Lets stop there for a minute. I was in shock. Absolute, complete shock. Of course, I get on google and start reading everything I can find about low lymphocyte levels and SCID. Not a good idea. The minute I read the word "leukemia" I panicked. Luckily, I have very positive people around me who kept me away from google and downplayed the severity of the situation. I feel like I went through the next week in a trance of "what if."
So, that brings us to the appointment. We left this morning on our way to Jackson. When we got to the center, it felt surreal and scary to be checking into the cancer center's "authorized patient's only" parking. It felt even worse to walk in and see the words chemotherapy everywhere and to actually see kids in the same waiting room as us who had cancer. It felt even worse (if that's possible) to overhear an intern say they were only seeing oncology (cancer) patients that day.

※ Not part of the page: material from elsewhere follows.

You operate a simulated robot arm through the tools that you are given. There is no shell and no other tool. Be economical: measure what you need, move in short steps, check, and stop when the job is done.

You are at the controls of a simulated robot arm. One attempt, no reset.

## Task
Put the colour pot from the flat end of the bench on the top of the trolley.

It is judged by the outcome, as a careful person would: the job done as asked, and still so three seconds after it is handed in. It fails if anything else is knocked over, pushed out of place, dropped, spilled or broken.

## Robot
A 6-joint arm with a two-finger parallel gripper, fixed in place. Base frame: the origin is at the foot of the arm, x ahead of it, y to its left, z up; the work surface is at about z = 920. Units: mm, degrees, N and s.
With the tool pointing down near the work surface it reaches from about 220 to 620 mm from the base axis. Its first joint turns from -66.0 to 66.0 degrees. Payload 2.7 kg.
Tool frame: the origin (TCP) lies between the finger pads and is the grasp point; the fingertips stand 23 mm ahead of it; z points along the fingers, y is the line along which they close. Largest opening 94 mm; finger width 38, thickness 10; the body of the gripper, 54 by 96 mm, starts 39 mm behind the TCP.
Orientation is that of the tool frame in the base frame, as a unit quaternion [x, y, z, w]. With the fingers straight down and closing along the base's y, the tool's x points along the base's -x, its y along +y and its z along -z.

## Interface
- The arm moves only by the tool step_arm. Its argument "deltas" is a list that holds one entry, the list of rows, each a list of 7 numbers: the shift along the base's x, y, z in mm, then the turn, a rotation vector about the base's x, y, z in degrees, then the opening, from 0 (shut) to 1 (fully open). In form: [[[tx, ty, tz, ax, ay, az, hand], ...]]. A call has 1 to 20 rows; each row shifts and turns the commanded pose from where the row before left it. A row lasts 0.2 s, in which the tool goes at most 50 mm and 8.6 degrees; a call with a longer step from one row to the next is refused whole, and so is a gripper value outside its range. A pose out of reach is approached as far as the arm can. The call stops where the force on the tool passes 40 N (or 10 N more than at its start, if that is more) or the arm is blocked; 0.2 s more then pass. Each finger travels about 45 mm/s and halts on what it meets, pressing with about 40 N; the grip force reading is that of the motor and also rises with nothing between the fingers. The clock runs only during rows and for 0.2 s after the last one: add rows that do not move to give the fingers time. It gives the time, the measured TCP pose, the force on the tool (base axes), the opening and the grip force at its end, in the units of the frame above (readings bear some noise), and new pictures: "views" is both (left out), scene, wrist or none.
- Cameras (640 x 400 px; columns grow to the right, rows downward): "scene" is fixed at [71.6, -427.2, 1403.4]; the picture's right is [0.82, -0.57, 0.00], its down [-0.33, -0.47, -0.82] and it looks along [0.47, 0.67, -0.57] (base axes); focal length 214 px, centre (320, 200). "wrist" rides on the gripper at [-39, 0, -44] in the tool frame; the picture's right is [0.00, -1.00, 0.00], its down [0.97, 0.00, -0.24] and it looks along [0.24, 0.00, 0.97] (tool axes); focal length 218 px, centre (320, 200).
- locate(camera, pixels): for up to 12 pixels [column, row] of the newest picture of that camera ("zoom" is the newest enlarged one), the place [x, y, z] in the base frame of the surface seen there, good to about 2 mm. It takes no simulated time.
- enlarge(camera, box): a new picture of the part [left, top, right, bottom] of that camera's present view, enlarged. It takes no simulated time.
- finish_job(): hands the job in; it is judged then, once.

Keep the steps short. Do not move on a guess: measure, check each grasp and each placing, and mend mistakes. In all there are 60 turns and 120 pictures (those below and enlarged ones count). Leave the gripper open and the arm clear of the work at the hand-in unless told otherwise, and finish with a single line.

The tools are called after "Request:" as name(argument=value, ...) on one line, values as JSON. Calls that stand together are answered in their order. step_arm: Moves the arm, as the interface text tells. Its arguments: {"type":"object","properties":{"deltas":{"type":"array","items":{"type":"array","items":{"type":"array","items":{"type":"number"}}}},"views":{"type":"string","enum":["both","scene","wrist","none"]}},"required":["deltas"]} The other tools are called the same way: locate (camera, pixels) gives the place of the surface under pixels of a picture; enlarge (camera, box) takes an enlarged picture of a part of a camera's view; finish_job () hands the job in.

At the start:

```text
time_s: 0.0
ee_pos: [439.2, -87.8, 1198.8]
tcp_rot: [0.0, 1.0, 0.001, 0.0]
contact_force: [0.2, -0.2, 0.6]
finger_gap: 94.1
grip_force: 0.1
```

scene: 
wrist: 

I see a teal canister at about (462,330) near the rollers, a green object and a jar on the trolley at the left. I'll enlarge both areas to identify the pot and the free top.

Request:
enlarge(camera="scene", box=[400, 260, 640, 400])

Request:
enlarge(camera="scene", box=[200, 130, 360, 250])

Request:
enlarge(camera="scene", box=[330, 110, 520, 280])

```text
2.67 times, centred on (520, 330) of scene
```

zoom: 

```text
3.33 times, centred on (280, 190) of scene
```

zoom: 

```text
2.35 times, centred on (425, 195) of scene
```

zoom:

The doctor came in to talk to us and was very blunt in telling us that we were seeing her to find out if our baby had cancer. She left us so she could go look at his blood under the microscope. Longest wait ever.
When she came back in, she was smiling and I instantly started crying. I knew she had good news for us. I have never in my life felt such a relief. She told us that the best news is that Reynolds was cancer free. She will, however, be referring us to a pediatric immunologist because he does have some low globulin levels in his blood which means he has trouble fighting off infection. But, she does not feel like we are facing a life long struggle and there are things we can do to treat this. Most importantly, NO cancer! PRAISE GOD!
As we were leaving (and I was still crying), we met a couple with a six month old baby boy named Ryan. They were so upbeat and happy and asked me to share our story. After telling them that our son was cancer free, I asked them if they received good news. With the biggest smile (as I'm STILL crying), she tells me that her son does have leukemia. They found out one week before at an appointment just like ours that their only child, at six months, old had cancer. He had undergone one round if chemo and they were back for a checkup. I was flabbergasted. I didn't know what to say. I felt foolish....how were they smiling?? Then she said, we serve a big God and he has given us such peace. After praying with them, we loaded up in our car and just sat there. Sat there for I don't know how long and just cried. I feel relief for Reynolds. I feel grief for them. I feel like I've seen God several times today. I've never met such lovely kids as I've met today. Kids who are being drug through the trenches and they are happy and thankful. It was the most eye opening experience I've had in my life.
So, I want to thank our family and friends for praying for us. I want to praise God for answering my prayers. But most importantly, I want to search my soul and pray that if I'm in a situation where I'm being drug through the trenches, I'll have the faith to smile and keep loving God. HE is good. ALL the time.